- [Quoted passage]
ADAM Lyth, Dawid Malan and George Hill led a profitable Yorkshire batting performance during a shortened opening day of their friendly against Durham at the Riverside.

Lyth and Hill, who made 83 retired out and 46, laid the platform with an 83-run opening stand once play got underway at 1.15pm following light morning rain.

England batter Malan then looked equally settled at the crease - if not more so - on the way to 56 retired out as Yorkshire closed on 221-6 from 72 overs.

Both sides are fielding 14 players, with Malan joined in the visitors’ squad by fellow winter Ashes tourist Dom Bess.

Some handsome driving was the feature of a confident start on what looked to be a true surface with a short boundary to one side, with Lyth and Malan sharing 110 for the second wicket either side of tea.

The opening partnership between Lyth and Hill was extremely encouraging.

After all, that is a vital component of any four-day success, as we saw in 2014 and 2015 when Lyth and now Durham player Alex Lees prospered on the way to the successive titles.

Hill, the least experienced of Yorkshire’s top order trio, settled quickly against Durham’s new ball pair Chris Rushworth and Matty Potts.

Looking at home in a role he was first asked to do only midway through last summer, he hit 10 boundaries before edging a drive at three-wicket seamer Oliver Gibson to second slip in the 27th over.

Having taken his time to settle, Lyth’s tempo increased, and he hit back-to-back boundaries off Ben Raine and the left-arm spinner Liam Trevaskis.

- [Stated problem 1] Extract from the quoted passage the words running from "ADAM Lyth, Dawid" to "from 72 overs.".
- [Stated problem 2] Extend the quoted passage, starting right after its last sentence.

- [Data segment]
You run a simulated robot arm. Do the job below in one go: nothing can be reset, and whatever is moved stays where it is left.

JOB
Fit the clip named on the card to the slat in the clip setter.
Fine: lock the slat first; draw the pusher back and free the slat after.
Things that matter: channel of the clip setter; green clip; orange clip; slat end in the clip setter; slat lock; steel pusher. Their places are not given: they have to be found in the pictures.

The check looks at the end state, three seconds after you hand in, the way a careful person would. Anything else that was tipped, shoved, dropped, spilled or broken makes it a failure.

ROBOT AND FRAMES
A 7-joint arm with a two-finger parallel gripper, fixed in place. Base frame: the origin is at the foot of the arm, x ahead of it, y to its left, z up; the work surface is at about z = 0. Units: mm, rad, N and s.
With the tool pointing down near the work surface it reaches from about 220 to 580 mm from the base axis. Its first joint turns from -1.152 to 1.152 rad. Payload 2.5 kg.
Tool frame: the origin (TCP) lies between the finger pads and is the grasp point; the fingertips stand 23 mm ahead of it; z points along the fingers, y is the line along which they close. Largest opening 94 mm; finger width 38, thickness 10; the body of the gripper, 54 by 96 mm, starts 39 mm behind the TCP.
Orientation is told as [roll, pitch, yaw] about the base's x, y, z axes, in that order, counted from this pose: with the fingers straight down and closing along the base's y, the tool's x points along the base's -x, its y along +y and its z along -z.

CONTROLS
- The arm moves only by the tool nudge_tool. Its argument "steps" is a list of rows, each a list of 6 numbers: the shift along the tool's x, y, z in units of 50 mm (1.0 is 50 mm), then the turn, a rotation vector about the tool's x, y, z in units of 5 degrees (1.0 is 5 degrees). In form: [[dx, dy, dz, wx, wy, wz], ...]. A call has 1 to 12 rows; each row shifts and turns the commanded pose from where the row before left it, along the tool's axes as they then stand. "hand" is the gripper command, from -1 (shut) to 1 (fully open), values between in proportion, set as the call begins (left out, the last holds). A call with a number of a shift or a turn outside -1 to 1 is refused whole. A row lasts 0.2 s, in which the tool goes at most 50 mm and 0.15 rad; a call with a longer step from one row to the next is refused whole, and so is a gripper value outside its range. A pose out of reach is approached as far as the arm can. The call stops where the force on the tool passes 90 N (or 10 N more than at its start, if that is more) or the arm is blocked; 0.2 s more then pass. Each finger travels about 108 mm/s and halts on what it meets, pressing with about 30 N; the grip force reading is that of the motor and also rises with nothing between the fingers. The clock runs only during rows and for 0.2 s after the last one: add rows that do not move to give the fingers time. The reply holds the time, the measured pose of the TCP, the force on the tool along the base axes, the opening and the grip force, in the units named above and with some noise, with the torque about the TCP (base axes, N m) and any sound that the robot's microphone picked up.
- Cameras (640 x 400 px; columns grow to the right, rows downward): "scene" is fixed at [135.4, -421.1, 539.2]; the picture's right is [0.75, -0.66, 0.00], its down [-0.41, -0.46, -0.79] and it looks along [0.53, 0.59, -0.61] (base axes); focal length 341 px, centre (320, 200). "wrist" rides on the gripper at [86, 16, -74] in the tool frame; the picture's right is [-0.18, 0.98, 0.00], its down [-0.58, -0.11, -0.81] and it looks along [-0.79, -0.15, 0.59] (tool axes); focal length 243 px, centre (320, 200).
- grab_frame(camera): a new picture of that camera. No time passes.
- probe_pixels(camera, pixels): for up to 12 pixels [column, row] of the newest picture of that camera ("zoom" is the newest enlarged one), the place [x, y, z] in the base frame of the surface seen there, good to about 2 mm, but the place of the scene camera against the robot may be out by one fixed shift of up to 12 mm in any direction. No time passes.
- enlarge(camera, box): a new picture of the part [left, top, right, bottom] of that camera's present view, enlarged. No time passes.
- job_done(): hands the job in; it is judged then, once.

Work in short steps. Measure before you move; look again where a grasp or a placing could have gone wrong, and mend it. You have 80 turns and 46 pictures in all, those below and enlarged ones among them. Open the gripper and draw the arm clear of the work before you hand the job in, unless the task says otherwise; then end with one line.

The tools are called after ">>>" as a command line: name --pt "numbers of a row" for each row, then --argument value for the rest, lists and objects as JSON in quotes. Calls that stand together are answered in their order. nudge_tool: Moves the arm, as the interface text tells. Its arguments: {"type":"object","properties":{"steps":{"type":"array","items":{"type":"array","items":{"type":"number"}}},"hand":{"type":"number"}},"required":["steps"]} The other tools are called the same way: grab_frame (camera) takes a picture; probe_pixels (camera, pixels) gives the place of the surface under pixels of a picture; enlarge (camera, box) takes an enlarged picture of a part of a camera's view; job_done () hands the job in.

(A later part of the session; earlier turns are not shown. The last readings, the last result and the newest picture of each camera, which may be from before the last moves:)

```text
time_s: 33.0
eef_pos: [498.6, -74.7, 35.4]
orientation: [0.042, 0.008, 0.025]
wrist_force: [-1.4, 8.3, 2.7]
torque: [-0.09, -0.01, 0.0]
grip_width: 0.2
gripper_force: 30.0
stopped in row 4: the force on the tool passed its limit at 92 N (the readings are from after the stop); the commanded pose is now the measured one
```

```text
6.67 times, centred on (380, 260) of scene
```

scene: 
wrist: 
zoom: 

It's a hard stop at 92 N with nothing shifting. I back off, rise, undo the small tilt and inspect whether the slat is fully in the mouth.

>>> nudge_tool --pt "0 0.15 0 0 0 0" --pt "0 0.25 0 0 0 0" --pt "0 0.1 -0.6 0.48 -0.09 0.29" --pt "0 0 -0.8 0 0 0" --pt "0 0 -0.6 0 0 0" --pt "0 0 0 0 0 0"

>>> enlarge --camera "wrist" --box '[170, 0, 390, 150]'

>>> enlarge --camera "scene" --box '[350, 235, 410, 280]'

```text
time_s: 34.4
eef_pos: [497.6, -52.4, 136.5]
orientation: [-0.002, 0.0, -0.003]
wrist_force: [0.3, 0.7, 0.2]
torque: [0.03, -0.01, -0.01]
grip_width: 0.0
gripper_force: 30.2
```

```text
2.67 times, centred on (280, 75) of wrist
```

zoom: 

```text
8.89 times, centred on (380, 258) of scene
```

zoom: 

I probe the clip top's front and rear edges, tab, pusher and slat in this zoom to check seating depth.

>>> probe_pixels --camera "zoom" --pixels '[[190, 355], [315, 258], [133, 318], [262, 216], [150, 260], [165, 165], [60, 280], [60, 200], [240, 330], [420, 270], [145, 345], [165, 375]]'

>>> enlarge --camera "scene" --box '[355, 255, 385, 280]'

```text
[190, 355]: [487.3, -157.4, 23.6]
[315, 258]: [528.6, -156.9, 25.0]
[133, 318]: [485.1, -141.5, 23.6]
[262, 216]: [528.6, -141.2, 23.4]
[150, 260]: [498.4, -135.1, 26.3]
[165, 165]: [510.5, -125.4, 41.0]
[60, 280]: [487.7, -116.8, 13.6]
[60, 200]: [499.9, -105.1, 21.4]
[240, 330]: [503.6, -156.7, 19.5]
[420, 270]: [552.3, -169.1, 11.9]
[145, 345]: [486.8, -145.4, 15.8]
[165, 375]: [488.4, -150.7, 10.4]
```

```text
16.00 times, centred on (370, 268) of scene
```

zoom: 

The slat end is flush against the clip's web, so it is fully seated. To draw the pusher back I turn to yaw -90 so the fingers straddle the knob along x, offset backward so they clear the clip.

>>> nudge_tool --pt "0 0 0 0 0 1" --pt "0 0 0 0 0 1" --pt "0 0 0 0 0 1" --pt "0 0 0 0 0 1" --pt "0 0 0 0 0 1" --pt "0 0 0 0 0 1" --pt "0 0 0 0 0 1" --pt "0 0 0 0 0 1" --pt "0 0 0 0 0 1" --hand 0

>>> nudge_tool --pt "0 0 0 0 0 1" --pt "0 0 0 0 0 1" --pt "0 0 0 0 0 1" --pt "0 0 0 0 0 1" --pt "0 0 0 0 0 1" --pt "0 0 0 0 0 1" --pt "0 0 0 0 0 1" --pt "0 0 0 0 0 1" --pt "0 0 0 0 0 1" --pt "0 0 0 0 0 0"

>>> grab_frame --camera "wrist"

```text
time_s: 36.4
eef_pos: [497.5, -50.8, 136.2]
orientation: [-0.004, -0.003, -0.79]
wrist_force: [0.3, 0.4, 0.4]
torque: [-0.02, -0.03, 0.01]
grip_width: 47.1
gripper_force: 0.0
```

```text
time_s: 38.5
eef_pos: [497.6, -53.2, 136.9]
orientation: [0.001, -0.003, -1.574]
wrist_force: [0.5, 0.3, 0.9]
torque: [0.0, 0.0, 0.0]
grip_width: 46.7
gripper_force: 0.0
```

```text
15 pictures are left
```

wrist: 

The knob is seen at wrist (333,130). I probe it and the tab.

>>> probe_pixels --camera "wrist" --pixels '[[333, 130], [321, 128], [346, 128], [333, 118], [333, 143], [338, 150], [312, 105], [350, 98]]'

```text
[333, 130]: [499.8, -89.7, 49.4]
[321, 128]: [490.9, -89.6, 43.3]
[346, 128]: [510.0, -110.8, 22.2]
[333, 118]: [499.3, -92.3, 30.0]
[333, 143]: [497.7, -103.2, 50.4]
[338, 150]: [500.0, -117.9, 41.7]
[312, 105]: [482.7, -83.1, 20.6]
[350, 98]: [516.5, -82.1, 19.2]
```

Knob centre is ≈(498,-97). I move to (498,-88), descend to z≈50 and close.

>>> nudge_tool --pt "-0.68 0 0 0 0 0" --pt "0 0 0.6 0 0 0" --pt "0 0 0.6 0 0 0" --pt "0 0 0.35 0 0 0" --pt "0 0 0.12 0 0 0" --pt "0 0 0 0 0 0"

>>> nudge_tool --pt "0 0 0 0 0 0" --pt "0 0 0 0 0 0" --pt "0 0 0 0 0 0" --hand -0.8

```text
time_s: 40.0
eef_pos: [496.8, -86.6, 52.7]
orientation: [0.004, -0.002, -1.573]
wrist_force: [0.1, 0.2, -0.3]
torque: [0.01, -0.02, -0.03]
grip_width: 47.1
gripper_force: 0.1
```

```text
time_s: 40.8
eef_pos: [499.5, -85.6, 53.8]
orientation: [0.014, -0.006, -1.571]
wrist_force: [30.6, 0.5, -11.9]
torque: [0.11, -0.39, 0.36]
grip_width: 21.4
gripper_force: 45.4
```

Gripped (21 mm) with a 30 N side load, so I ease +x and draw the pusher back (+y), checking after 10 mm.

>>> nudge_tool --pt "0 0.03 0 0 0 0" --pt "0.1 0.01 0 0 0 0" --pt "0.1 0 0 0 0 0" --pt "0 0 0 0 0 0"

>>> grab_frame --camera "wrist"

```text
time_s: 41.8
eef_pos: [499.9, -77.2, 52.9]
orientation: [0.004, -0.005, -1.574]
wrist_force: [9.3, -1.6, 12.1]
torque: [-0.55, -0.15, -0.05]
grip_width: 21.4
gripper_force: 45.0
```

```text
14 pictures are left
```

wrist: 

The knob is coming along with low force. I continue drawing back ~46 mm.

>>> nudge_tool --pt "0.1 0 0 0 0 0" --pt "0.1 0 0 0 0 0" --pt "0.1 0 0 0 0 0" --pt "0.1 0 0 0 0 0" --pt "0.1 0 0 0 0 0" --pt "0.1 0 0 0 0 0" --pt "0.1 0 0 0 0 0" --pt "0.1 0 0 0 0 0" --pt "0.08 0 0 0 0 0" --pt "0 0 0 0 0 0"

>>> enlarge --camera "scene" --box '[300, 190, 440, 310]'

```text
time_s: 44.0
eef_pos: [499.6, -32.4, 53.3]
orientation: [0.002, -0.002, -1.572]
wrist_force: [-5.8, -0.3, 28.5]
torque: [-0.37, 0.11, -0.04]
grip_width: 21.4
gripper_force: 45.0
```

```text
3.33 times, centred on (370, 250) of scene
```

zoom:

- [Result 1]
ADAM Lyth, Dawid Malan and George Hill led a profitable Yorkshire batting performance during a shortened opening day of their friendly against Durham at the Riverside.

Lyth and Hill, who made 83 retired out and 46, laid the platform with an 83-run opening stand once play got underway at 1.15pm following light morning rain.

England batter Malan then looked equally settled at the crease - if not more so - on the way to 56 retired out as Yorkshire closed on 221-6 from 72 overs.

- [Result 2]
He reached his fifty off 109 balls with the final delivery of the afternoon, with Yorkshire going to tea at 113-1 from 35 overs.

Malan, 11 at tea, quickly found his range afterwards and played some dreamy strokes.

While Lyth drove well down the ground more than once, Malan stood tall and hammered the likes of Paul Coughlin and Raine through the covers.

It was a reminder just what an asset the left-hander could be in the opening two months of County Championship action after limited first-class exposure in his first two summers at Headingley.

He reached his half-century off 75 balls, by which stage the score was 178-1 in the 51st over.

Malan and Lyth retired out shortly afterwards to give others a chance, though Harry Brook and Will Fraine both fell for nought to Gibson under the floodlights.

Yorkshire’s 14-man squad for the game does not include Ben Coad (groin injury) and Tom Kohler-Cadmore (concussion symptoms).

Coad is easing back into bowling, while Kohler-Cadmore is being monitored by the club’s medics after being hit during his February Pakistan Super League stint.